Nasi przyjaciele opowiadali nam o swoich zmaganiach po ślubie, gdy jeszcze nie znali teorii języków miłości. Ona czekała na świeżo poślubionego małżonka codziennie po pracy z pysznym obiadem w wysprzątanym mieszkaniu. Na stole leżały wykrochmalone serwetki. Wszystko było idealne. Tylko on jakoś niezbyt zwracał na to uwagę. Ewidentnie nie doceniał włożonego przez nią wysiłku. Najbardziej marzył o tym, aby usiąść blisko żony i przytulać się. Ciężko było im pojąć, że można okazywać sobie miłość w tak odmienny sposób. A jeszcze trudniej powstrzymywać wzajemne pretensje, a skupić się na świadomym działaniu zgodnym z językiem drugiej strony (obiad stygnie, a jemu zebrało się na przytulanie). Czasem trzeba lat, by nauczyć się swobodnie wyrażać miłość w obcym języku. Jednak warto, bo pozwala to tworzyć silną relację.

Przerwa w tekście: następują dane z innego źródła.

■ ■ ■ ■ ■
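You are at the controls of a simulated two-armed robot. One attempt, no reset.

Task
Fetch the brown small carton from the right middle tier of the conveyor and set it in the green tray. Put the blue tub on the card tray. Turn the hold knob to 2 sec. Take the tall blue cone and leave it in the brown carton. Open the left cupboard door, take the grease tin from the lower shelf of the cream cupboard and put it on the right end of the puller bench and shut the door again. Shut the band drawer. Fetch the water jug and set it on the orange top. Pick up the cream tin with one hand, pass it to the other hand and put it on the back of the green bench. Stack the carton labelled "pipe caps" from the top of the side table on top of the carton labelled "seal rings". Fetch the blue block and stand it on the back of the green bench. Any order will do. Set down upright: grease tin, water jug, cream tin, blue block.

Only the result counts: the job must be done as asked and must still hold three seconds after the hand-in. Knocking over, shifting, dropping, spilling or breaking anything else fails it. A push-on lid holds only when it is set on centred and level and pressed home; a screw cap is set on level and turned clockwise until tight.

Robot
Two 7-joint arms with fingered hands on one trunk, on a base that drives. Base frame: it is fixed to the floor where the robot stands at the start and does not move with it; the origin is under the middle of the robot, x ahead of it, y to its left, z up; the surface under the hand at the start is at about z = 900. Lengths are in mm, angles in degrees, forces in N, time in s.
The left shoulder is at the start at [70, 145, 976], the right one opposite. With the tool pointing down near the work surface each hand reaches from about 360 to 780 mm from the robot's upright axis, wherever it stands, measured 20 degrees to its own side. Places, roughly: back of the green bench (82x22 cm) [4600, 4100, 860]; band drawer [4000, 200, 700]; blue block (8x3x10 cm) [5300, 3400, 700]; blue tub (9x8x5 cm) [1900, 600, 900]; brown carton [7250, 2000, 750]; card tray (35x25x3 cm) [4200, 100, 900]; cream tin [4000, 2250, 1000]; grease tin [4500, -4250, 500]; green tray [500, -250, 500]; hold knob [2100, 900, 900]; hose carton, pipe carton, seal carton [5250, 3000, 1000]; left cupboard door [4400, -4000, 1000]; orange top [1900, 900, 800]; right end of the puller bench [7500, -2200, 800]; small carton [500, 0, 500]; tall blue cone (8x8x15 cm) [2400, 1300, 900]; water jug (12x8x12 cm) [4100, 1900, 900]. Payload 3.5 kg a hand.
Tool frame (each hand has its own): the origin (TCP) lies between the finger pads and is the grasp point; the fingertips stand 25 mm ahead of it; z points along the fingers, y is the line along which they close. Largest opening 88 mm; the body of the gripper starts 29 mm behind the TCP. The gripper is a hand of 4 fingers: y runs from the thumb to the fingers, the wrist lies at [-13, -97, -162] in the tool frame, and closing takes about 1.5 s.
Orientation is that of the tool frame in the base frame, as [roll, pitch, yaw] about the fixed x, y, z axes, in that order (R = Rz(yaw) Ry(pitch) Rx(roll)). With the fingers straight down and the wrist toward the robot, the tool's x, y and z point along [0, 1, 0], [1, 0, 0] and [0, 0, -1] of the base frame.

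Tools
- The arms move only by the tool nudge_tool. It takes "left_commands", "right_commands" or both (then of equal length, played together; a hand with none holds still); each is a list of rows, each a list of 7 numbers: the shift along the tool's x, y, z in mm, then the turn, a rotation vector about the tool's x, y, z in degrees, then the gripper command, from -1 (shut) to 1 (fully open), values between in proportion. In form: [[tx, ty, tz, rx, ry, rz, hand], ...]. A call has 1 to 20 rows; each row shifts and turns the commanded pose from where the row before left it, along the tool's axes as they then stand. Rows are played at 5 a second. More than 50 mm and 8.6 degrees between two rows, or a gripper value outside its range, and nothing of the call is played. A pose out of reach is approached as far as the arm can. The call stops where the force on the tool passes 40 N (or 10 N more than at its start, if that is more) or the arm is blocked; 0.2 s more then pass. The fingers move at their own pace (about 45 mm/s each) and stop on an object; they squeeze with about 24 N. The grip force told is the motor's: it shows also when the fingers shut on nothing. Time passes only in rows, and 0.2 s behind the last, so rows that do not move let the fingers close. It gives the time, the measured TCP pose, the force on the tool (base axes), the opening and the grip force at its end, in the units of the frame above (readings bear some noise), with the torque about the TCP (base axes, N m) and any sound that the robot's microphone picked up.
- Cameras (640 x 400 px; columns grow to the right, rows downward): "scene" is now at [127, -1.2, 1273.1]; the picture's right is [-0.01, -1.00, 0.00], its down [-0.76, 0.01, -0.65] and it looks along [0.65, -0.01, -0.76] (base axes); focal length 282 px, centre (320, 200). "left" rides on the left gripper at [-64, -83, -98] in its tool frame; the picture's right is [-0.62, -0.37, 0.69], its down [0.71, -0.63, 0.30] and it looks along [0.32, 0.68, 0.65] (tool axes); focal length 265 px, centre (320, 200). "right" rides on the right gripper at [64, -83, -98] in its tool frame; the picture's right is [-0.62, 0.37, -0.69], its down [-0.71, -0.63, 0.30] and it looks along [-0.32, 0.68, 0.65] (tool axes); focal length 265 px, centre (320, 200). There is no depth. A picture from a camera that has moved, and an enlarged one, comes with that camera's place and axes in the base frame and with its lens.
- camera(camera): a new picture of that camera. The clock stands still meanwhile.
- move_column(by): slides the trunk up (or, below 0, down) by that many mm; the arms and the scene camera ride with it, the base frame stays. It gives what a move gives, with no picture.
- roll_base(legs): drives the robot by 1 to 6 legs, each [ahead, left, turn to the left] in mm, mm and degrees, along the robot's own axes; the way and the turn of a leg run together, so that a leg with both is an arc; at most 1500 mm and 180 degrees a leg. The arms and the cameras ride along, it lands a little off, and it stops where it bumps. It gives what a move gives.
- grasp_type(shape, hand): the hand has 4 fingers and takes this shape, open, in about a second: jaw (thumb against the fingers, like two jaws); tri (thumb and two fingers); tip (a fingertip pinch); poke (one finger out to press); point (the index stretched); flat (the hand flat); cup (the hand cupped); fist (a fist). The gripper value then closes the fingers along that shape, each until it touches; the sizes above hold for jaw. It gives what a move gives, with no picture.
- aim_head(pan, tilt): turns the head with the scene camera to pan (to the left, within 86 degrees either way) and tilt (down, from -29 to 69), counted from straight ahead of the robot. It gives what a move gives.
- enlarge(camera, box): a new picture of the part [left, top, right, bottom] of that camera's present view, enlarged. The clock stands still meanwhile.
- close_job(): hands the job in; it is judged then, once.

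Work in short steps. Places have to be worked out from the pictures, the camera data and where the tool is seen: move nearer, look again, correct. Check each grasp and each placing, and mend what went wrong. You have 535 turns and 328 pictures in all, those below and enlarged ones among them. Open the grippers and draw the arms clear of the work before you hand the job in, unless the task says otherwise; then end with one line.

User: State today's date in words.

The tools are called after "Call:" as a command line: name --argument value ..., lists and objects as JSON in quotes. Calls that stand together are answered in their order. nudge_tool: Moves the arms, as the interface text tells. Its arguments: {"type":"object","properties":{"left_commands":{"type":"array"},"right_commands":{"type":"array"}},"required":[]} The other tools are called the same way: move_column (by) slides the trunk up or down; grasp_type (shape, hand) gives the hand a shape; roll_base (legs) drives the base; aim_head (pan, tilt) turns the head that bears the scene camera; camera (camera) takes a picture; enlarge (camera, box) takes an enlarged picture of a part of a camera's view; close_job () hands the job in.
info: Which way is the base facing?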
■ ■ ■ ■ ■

Teoria języków miłości odnosi się nie tylko do małżonków, ale wszystkich osób, z którymi chcemy mieć dobre relacje, szczególnie dzieci, rodziców i przyjaciół. Obserwujemy ostatnio nasze dzieci i zaczyna nam się to powoli układać. Najtrudniej jest chyba okazywać miłość w języku, który ma dla nas najmniejsze znaczenie. Tak jest w przypadku jednego z naszych dzieci. Rozpoczęliśmy właśnie naukę.